» Supplied data:
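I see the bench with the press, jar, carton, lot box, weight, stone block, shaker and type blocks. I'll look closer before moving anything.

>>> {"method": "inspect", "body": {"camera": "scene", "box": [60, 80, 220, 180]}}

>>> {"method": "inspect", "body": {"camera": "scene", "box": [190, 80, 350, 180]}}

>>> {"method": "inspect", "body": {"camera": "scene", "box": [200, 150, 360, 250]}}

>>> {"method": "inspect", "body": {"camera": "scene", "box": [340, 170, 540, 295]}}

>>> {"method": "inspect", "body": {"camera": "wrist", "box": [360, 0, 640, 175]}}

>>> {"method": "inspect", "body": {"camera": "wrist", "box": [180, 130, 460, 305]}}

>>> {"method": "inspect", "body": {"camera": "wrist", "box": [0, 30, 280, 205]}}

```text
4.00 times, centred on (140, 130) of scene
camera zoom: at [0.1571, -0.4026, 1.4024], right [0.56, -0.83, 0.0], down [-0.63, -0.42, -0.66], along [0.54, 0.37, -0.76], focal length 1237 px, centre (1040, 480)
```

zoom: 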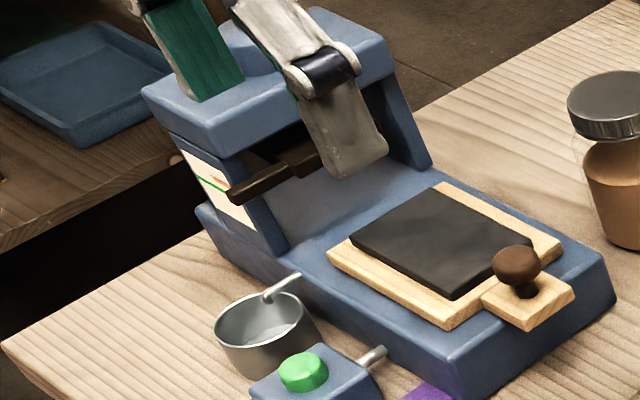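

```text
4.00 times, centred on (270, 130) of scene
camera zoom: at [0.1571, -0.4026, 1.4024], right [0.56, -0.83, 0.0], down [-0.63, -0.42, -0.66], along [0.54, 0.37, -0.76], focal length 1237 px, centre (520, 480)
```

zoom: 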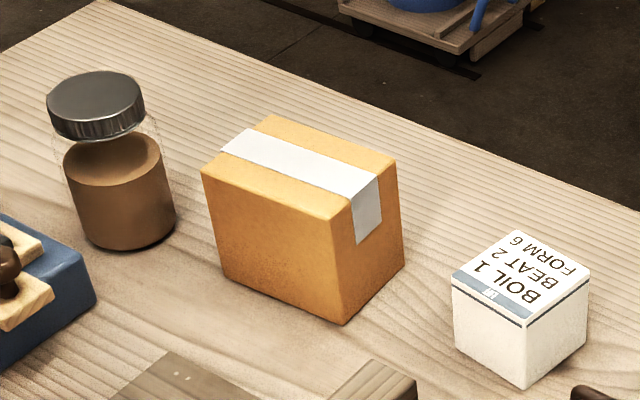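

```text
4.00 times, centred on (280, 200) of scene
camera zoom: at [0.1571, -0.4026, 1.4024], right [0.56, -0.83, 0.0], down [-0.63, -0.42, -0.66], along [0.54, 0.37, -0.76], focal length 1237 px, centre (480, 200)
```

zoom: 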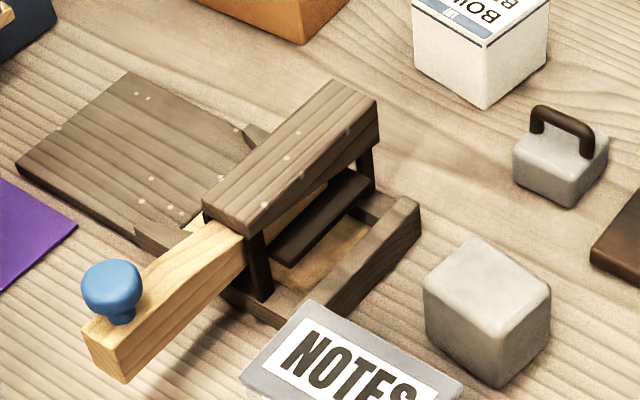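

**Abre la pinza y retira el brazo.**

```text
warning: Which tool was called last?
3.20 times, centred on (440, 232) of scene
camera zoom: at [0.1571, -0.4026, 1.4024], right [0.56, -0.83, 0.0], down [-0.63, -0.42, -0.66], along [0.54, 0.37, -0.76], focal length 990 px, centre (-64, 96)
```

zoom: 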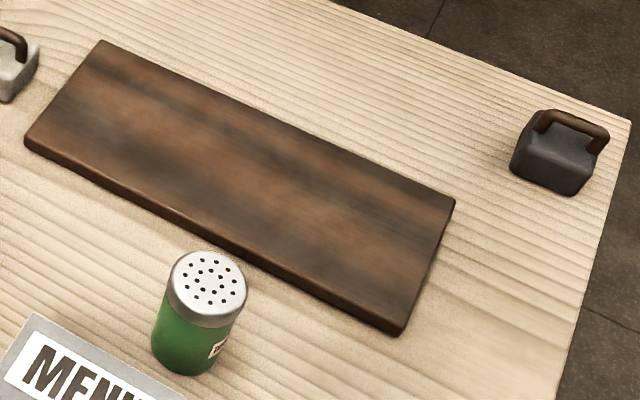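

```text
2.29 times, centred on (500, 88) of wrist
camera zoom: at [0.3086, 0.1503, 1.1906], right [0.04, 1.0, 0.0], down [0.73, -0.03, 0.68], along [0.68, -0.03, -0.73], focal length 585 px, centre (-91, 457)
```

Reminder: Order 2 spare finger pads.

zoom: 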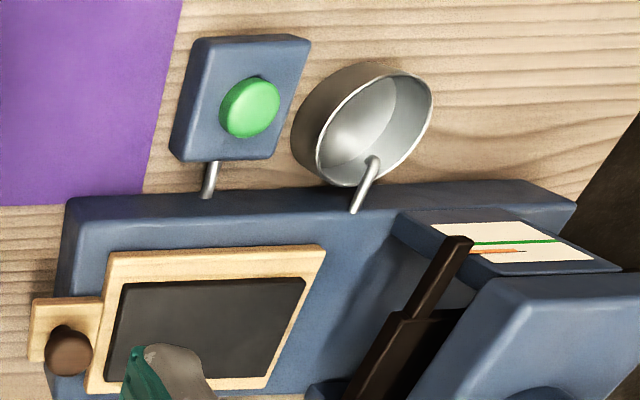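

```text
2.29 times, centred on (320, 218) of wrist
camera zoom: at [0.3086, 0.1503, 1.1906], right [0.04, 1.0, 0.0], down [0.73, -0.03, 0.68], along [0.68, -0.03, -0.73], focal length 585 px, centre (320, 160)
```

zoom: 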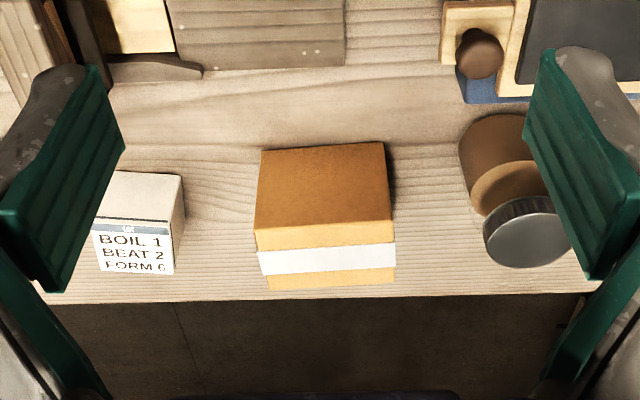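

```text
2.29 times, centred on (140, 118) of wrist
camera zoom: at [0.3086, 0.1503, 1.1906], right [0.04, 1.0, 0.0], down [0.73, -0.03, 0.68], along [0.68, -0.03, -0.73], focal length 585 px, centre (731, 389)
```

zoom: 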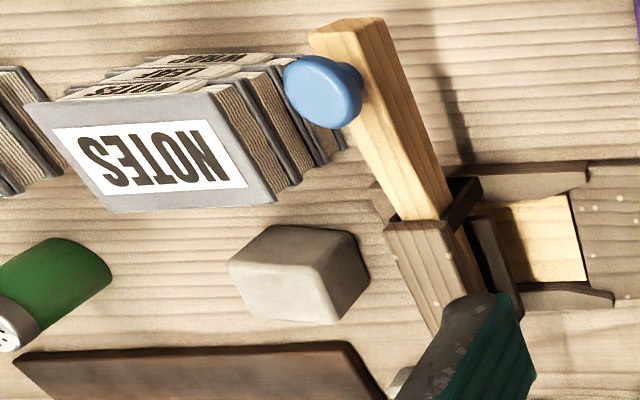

» Short task: Extract, word for word, every line from the one containing "retira el brazo.**" to the end of the data above, both ends included, and leave out the pictures.

» Worked solution:
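**Abre la pinza y retira el brazo.**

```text
warning: Which tool was called last?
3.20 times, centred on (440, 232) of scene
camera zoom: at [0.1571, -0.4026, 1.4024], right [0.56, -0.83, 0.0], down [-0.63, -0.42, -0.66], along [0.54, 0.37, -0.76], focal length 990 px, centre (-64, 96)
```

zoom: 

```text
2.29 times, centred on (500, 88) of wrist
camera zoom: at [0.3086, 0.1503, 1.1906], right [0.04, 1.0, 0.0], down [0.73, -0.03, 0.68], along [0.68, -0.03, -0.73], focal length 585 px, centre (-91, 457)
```

Reminder: Order 2 spare finger pads.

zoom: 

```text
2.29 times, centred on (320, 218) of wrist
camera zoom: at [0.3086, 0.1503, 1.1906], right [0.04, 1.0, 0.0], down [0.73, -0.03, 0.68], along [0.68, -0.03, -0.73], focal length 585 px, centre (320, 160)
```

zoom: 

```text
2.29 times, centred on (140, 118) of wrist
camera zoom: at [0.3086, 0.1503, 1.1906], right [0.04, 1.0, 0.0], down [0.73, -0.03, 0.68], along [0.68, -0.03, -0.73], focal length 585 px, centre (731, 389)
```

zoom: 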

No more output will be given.